* Aim *
Among the lines listed below, count those that include the string "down", and state only the count.

* Collected material *
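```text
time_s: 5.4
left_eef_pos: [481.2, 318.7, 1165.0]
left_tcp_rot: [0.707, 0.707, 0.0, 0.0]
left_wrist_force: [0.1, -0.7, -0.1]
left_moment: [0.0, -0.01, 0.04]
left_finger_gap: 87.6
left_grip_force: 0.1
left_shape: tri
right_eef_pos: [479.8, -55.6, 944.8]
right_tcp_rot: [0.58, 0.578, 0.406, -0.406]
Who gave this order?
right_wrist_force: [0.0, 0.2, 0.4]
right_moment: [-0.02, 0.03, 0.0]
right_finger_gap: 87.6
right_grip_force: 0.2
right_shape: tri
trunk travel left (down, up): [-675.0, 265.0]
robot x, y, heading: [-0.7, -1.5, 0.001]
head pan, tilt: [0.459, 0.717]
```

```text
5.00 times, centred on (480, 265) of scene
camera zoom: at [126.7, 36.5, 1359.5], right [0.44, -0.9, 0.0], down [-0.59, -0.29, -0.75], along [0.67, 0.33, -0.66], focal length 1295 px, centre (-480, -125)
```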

* Finished answer *
2